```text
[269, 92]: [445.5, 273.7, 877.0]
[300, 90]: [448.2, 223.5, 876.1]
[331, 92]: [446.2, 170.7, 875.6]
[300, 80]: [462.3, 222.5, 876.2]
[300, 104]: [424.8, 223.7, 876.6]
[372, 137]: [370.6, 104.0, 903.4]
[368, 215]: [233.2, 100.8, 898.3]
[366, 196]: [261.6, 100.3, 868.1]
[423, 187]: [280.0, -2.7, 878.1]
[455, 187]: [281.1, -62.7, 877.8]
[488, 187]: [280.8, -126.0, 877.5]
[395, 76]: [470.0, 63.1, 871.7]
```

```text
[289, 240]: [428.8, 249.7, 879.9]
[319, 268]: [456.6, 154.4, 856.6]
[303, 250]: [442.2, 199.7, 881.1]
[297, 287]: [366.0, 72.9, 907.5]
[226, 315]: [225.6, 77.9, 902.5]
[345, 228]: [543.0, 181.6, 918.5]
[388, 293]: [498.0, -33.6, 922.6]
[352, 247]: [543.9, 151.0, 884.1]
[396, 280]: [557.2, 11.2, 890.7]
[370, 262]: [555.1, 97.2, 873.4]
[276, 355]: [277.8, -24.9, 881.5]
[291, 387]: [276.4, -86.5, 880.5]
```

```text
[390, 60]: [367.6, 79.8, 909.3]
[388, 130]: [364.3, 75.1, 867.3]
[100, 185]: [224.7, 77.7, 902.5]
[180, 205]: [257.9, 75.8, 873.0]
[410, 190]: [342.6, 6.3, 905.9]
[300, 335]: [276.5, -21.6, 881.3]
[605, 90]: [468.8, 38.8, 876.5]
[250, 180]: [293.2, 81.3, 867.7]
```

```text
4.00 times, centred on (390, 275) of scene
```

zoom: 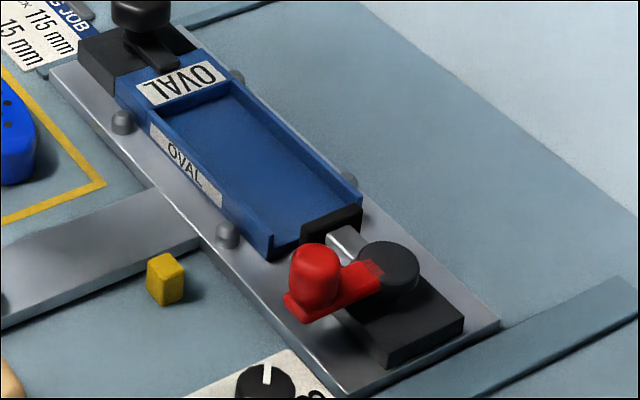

-=-=-

- **Exercise description**
Leave out all pictures, then copy the remaining material exactly.

- **Answer to the task**
```text
[269, 92]: [445.5, 273.7, 877.0]
[300, 90]: [448.2, 223.5, 876.1]
[331, 92]: [446.2, 170.7, 875.6]
[300, 80]: [462.3, 222.5, 876.2]
[300, 104]: [424.8, 223.7, 876.6]
[372, 137]: [370.6, 104.0, 903.4]
[368, 215]: [233.2, 100.8, 898.3]
[366, 196]: [261.6, 100.3, 868.1]
[423, 187]: [280.0, -2.7, 878.1]
[455, 187]: [281.1, -62.7, 877.8]
[488, 187]: [280.8, -126.0, 877.5]
[395, 76]: [470.0, 63.1, 871.7]
```

```text
[289, 240]: [428.8, 249.7, 879.9]
[319, 268]: [456.6, 154.4, 856.6]
[303, 250]: [442.2, 199.7, 881.1]
[297, 287]: [366.0, 72.9, 907.5]
[226, 315]: [225.6, 77.9, 902.5]
[345, 228]: [543.0, 181.6, 918.5]
[388, 293]: [498.0, -33.6, 922.6]
[352, 247]: [543.9, 151.0, 884.1]
[396, 280]: [557.2, 11.2, 890.7]
[370, 262]: [555.1, 97.2, 873.4]
[276, 355]: [277.8, -24.9, 881.5]
[291, 387]: [276.4, -86.5, 880.5]
```

```text
[390, 60]: [367.6, 79.8, 909.3]
[388, 130]: [364.3, 75.1, 867.3]
[100, 185]: [224.7, 77.7, 902.5]
[180, 205]: [257.9, 75.8, 873.0]
[410, 190]: [342.6, 6.3, 905.9]
[300, 335]: [276.5, -21.6, 881.3]
[605, 90]: [468.8, 38.8, 876.5]
[250, 180]: [293.2, 81.3, 867.7]
```

```text
4.00 times, centred on (390, 275) of scene
```

zoom: 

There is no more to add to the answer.